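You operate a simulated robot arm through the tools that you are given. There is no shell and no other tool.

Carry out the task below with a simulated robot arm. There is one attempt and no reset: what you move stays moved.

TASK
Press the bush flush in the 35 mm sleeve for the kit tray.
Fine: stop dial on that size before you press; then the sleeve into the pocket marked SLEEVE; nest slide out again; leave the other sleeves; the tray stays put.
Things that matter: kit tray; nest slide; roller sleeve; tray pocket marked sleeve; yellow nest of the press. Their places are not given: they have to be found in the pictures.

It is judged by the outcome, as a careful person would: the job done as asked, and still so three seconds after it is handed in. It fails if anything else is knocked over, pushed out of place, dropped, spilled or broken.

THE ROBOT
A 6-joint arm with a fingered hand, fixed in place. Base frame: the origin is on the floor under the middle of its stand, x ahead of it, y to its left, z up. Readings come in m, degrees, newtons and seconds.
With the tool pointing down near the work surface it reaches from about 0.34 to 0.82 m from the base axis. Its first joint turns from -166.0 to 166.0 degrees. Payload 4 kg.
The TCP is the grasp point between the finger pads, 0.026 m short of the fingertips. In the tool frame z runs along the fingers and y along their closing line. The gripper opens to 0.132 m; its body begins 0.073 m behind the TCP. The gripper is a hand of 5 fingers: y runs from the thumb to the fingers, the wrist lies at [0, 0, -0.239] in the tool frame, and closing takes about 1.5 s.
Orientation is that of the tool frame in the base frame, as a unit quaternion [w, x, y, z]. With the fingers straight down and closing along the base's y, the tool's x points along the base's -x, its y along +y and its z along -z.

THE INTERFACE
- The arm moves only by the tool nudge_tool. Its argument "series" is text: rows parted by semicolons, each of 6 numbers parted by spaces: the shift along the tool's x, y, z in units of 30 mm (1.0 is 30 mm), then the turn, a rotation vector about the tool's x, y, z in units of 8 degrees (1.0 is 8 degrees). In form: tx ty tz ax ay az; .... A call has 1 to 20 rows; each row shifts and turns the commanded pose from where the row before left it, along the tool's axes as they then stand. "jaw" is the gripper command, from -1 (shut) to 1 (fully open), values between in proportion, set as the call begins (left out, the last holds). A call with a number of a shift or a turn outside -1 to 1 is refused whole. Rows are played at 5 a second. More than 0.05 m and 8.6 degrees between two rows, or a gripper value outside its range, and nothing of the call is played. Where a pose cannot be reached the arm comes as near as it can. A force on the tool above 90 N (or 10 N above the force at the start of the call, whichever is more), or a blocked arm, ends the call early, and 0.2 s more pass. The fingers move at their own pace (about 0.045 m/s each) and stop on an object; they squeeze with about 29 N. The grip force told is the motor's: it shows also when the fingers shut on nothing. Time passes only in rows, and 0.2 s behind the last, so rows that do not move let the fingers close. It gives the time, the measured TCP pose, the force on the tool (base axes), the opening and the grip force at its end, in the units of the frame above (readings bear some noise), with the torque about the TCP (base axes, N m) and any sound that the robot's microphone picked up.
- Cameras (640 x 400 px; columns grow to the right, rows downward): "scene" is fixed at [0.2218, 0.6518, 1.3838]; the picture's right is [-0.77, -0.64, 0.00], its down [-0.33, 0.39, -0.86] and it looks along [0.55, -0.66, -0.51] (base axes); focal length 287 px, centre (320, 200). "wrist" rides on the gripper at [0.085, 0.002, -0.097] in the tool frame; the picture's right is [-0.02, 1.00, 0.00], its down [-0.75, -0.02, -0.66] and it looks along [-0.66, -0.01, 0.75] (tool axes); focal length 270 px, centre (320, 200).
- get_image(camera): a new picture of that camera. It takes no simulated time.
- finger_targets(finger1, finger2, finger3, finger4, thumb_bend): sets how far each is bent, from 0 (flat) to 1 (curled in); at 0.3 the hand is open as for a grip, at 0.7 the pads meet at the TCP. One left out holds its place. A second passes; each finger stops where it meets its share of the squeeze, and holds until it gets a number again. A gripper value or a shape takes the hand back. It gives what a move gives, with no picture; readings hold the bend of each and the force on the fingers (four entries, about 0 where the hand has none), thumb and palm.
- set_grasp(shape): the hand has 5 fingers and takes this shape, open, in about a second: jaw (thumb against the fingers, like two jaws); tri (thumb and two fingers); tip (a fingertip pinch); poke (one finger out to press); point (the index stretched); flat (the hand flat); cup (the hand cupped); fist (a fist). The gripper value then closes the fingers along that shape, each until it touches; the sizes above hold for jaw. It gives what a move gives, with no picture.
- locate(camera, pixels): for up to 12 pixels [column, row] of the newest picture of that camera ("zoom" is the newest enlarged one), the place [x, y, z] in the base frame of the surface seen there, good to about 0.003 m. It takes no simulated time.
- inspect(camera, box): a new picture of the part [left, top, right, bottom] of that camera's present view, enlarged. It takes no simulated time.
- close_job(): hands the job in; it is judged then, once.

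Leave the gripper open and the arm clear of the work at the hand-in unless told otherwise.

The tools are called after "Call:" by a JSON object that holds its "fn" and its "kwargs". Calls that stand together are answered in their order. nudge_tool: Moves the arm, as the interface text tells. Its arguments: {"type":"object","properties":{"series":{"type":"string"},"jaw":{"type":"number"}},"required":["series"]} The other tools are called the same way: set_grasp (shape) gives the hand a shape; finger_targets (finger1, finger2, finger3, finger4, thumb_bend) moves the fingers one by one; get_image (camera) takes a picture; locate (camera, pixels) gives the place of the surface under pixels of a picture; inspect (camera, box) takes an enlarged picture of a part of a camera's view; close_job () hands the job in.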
---
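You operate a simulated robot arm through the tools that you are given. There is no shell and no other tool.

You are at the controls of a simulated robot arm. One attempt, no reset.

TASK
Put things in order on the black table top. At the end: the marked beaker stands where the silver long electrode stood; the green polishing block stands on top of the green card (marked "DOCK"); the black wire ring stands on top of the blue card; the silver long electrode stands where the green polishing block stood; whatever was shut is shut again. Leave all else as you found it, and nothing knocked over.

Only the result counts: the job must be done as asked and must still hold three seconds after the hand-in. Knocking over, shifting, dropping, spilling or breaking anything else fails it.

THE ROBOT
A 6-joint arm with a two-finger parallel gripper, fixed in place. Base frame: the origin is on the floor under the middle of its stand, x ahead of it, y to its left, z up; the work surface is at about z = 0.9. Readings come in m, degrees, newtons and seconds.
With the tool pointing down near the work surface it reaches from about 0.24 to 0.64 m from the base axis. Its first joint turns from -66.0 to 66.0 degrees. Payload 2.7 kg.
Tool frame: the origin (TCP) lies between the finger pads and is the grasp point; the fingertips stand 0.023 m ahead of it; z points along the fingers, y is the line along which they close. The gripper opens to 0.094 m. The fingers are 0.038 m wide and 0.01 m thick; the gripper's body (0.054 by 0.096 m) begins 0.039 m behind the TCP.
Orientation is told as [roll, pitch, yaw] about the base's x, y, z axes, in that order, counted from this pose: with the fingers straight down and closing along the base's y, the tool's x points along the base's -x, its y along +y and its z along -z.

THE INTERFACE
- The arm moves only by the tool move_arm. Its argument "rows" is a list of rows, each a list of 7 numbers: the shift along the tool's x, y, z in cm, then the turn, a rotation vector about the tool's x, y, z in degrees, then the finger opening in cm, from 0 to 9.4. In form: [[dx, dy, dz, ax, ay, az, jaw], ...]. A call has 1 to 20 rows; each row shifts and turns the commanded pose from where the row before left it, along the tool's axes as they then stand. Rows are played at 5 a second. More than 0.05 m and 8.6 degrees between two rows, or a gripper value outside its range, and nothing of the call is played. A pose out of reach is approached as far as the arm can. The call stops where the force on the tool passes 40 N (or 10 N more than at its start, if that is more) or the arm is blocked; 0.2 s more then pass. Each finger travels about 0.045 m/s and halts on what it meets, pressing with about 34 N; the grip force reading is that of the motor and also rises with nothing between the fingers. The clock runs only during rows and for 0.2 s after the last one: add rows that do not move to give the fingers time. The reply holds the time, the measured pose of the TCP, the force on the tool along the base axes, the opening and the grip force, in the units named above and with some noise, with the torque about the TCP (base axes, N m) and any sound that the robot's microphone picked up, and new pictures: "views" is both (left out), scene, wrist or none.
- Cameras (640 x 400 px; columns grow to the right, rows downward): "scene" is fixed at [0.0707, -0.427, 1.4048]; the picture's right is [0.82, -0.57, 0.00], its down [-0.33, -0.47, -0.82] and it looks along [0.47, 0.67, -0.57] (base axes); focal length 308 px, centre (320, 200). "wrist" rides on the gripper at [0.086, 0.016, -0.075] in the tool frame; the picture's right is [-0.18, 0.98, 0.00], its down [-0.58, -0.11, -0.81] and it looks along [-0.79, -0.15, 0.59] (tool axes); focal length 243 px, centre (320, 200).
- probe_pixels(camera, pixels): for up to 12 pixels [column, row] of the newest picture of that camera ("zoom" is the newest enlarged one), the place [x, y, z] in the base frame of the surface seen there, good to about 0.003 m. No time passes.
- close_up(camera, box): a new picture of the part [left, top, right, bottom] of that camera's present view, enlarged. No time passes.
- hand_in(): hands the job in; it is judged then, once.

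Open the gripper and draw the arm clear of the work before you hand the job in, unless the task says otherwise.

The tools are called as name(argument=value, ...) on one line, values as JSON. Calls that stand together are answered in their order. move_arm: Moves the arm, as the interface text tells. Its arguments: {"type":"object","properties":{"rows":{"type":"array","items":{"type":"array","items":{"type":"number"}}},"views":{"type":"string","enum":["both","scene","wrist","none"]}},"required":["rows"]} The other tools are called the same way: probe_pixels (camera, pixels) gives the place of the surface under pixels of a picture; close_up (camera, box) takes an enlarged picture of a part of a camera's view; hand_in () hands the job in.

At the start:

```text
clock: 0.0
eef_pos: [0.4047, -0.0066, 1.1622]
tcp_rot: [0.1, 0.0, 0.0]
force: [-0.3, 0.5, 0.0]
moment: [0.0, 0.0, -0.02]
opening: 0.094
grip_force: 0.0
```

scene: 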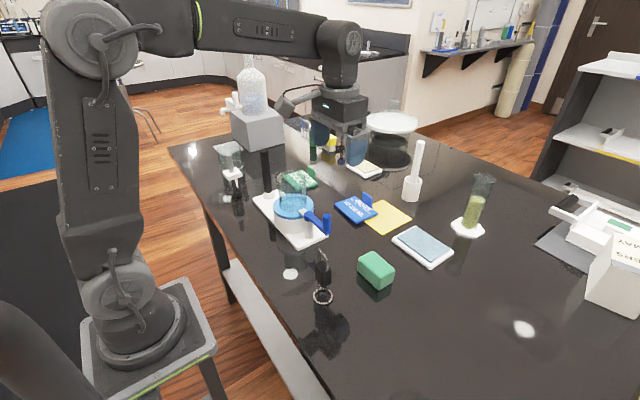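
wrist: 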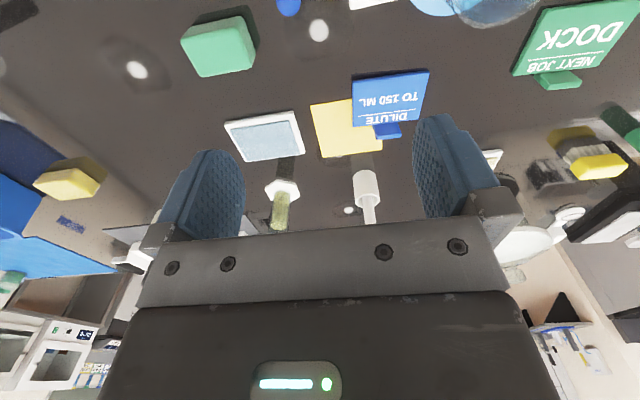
---
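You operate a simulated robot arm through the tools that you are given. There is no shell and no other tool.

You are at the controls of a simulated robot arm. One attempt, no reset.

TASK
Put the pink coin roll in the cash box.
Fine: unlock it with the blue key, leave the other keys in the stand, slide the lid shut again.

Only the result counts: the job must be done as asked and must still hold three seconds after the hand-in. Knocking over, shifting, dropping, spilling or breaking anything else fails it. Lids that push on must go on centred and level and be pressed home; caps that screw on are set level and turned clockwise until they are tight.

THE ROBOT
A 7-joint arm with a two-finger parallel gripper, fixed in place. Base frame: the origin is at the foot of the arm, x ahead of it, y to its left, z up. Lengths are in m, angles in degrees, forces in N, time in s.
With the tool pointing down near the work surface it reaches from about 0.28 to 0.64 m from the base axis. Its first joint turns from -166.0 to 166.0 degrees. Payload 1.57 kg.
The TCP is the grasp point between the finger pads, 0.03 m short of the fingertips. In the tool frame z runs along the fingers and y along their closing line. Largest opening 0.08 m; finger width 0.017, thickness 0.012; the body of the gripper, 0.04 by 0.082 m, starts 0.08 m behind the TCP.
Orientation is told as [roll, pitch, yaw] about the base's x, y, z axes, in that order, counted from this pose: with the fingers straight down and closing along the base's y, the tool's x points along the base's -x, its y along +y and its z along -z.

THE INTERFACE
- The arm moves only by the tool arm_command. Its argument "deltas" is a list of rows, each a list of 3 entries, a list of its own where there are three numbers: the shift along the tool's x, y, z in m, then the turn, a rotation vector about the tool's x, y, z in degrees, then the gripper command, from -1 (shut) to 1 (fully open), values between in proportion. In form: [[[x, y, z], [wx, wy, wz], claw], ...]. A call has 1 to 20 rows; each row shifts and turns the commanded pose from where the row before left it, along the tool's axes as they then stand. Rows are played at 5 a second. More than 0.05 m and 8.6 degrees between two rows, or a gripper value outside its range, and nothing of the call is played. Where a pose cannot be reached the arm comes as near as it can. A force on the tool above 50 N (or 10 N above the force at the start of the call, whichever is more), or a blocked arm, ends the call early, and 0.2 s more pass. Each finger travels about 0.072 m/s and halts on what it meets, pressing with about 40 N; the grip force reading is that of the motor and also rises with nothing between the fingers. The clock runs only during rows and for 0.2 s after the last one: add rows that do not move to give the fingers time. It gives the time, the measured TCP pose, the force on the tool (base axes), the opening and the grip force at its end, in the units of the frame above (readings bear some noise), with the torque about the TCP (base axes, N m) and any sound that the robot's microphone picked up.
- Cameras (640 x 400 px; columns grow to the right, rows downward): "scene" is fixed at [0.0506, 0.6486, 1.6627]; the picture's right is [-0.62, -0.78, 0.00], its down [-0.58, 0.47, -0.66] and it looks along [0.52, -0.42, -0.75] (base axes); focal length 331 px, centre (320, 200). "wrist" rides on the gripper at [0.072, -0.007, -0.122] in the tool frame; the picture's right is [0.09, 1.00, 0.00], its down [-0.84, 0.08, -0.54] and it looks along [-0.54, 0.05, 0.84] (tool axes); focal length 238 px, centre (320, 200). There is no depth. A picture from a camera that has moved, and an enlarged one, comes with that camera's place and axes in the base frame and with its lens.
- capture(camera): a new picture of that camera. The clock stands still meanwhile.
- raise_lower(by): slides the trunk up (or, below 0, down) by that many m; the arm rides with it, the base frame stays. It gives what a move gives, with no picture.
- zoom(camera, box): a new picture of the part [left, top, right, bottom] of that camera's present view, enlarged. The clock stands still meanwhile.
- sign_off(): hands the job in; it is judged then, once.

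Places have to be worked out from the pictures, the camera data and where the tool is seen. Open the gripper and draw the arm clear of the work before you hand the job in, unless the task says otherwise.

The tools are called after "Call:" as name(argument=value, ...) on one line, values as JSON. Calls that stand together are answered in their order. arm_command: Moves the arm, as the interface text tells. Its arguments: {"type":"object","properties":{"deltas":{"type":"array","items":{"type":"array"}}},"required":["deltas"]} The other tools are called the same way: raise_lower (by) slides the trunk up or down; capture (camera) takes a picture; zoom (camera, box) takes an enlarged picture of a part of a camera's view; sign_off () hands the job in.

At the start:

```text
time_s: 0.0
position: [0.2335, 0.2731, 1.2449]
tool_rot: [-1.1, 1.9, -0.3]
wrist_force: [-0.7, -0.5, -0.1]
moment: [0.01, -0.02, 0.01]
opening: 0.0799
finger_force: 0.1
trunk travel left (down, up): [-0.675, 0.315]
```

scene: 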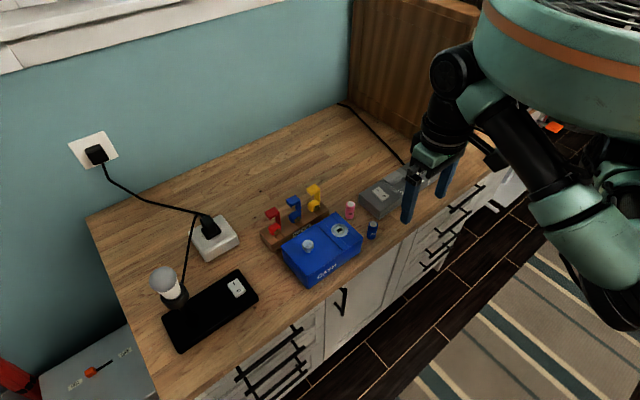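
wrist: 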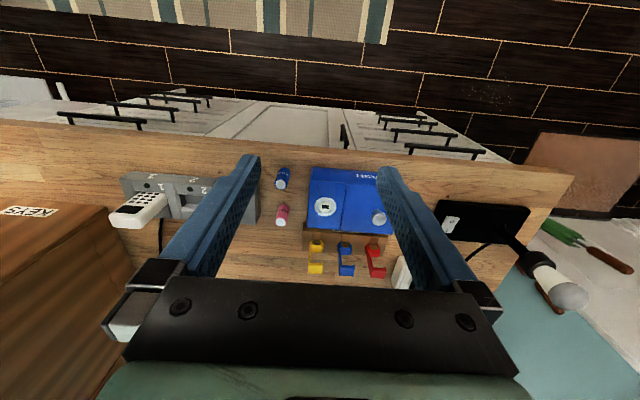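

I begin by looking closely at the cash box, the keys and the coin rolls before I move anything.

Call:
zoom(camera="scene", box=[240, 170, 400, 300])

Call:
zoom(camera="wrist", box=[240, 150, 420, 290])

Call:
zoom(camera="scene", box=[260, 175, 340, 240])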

_To be done_.
Write out again only the lines from the line containing "- get_image(camera): a" through the line containing "thumb and palm.", both included, exactly as they are.

_Expected answer_.
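- get_image(camera): a new picture of that camera. It takes no simulated time.
- finger_targets(finger1, finger2, finger3, finger4, thumb_bend): sets how far each is bent, from 0 (flat) to 1 (curled in); at 0.3 the hand is open as for a grip, at 0.7 the pads meet at the TCP. One left out holds its place. A second passes; each finger stops where it meets its share of the squeeze, and holds until it gets a number again. A gripper value or a shape takes the hand back. It gives what a move gives, with no picture; readings hold the bend of each and the force on the fingers (four entries, about 0 where the hand has none), thumb and palm.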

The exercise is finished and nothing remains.